The community leaders I work for are optimists even as they confront challenges the like of which many white and non-poor citizens will never experience: Poverty, segregation, blight, racism, substandard housing, low performing schools, disinvestment, crime and physical insecurity, denial of basic governmental infrastructure and exposure to inconceivable environmental hazards. Each of these ills are created in the petri dish of racial segregation and concentrated poverty.
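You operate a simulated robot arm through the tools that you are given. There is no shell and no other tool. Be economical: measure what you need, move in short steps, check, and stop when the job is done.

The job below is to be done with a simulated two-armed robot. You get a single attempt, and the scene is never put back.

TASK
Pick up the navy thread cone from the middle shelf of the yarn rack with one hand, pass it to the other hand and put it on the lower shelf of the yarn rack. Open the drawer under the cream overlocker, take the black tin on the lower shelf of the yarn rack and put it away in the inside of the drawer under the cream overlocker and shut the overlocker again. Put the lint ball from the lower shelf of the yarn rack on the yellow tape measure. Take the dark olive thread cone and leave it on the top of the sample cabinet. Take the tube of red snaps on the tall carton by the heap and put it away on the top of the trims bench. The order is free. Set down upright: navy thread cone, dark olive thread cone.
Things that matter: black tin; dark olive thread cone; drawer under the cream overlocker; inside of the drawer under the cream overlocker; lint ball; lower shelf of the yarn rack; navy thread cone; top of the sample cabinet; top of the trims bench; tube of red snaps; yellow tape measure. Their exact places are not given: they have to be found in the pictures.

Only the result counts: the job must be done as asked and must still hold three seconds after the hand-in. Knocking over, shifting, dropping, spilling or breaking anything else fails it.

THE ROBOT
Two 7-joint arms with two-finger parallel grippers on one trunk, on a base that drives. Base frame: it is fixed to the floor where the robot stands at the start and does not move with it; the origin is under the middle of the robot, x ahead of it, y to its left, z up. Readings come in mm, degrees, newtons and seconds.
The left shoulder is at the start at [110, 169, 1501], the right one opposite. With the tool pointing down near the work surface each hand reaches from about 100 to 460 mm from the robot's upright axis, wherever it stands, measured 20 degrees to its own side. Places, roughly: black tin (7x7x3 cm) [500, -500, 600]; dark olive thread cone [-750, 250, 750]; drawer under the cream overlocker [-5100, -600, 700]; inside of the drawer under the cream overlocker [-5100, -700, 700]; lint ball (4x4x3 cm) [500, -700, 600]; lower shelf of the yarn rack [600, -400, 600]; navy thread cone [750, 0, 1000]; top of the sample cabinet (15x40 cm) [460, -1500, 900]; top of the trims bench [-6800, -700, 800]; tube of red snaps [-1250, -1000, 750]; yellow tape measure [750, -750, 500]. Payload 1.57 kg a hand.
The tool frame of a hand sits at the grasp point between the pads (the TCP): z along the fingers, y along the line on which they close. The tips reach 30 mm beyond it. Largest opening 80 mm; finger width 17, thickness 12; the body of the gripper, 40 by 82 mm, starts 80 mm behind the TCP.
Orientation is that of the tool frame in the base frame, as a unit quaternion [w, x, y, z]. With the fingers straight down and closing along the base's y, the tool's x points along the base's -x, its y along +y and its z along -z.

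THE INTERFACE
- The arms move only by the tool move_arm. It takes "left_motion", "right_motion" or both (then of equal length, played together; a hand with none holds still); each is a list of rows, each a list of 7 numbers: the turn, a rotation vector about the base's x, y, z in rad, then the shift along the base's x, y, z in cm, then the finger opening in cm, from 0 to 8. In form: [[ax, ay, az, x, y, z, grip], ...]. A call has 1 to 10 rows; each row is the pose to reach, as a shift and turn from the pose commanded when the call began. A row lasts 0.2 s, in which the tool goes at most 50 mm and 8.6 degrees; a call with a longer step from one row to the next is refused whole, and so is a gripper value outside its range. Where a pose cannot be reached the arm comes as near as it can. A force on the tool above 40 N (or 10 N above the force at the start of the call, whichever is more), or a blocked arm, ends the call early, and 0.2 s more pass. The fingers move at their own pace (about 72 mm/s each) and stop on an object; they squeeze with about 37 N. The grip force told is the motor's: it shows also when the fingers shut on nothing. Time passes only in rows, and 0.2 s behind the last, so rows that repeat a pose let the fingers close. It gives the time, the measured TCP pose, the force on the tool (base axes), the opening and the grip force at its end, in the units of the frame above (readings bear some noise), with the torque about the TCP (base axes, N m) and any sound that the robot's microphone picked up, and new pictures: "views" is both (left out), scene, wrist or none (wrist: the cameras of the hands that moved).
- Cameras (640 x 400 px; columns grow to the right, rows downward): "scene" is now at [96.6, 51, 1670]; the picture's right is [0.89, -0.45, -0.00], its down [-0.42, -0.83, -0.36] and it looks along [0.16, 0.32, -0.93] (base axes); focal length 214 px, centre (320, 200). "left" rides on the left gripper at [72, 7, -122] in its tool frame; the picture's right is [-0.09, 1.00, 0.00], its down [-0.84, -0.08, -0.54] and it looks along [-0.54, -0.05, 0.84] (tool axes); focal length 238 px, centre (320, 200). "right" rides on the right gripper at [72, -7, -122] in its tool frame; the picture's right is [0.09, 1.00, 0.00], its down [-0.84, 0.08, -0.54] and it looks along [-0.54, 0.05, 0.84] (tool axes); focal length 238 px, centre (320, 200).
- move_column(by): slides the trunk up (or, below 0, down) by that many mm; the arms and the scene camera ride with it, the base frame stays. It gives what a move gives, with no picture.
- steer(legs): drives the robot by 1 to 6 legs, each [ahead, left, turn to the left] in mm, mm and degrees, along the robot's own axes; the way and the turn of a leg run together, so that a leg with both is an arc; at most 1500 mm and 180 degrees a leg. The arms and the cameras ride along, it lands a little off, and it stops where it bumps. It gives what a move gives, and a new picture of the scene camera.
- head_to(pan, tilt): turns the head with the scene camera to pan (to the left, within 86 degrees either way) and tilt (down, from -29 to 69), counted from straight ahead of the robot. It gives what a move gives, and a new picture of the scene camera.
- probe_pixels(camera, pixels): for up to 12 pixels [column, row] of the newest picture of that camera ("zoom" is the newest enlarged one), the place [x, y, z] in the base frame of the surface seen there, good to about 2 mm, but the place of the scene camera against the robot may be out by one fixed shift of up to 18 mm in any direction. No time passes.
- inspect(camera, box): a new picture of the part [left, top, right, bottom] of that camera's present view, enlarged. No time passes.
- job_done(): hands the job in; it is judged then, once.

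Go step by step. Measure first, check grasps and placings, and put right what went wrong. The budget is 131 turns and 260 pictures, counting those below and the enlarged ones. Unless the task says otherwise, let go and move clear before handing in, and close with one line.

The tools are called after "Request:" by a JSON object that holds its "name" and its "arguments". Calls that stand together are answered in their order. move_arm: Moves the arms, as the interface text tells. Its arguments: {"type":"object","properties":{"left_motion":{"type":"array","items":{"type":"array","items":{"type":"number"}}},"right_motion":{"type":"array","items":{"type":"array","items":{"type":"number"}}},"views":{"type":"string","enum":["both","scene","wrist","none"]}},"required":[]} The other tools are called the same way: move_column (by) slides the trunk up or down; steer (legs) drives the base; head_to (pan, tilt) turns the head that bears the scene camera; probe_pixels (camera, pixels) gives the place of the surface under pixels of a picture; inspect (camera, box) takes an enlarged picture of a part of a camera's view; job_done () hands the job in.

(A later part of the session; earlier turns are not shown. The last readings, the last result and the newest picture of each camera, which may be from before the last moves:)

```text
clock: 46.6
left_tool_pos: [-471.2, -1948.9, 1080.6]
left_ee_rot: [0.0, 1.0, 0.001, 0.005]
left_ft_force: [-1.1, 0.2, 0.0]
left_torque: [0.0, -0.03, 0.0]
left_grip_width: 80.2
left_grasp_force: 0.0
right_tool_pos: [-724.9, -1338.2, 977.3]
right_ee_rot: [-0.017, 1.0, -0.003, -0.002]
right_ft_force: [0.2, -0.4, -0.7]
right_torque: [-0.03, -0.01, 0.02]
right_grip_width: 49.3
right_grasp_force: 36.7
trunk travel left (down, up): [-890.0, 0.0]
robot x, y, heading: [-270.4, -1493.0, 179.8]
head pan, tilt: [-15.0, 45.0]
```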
Despite enduring these conditions, these grassroots leaders believe in and act to make our nation better through civic engagement, organizing and interracial and intergenerational coalition building.
Let me cite a few examples of what they are doing…
- Blackland neighborhood in Austin
- Guadalupe neighborhood in Austin
- Hillcrest neighborhood in Corpus Christi
- South Tower colonia in the Rio Grande Valley
At the end of a polarizing and disheartening presidential election campaign, if you find yourself depressed and cynical, do what we do and take some inspiration from these Texas neighbors.
They are using the power and dedication of their activism not to polarize and insult others but to advance equality…
…not to selfishly enrich themselves personally but to fight for better homes for struggling neighbors, for the poor and the elderly…
…not to build walls to keep others out, but to tear down the walls of segregation to make our neighborhoods racially and economically integrated, inclusive communities.
They choose not to plunge our nation into chaos but to build a united, integrated community, and in doing so they make America great.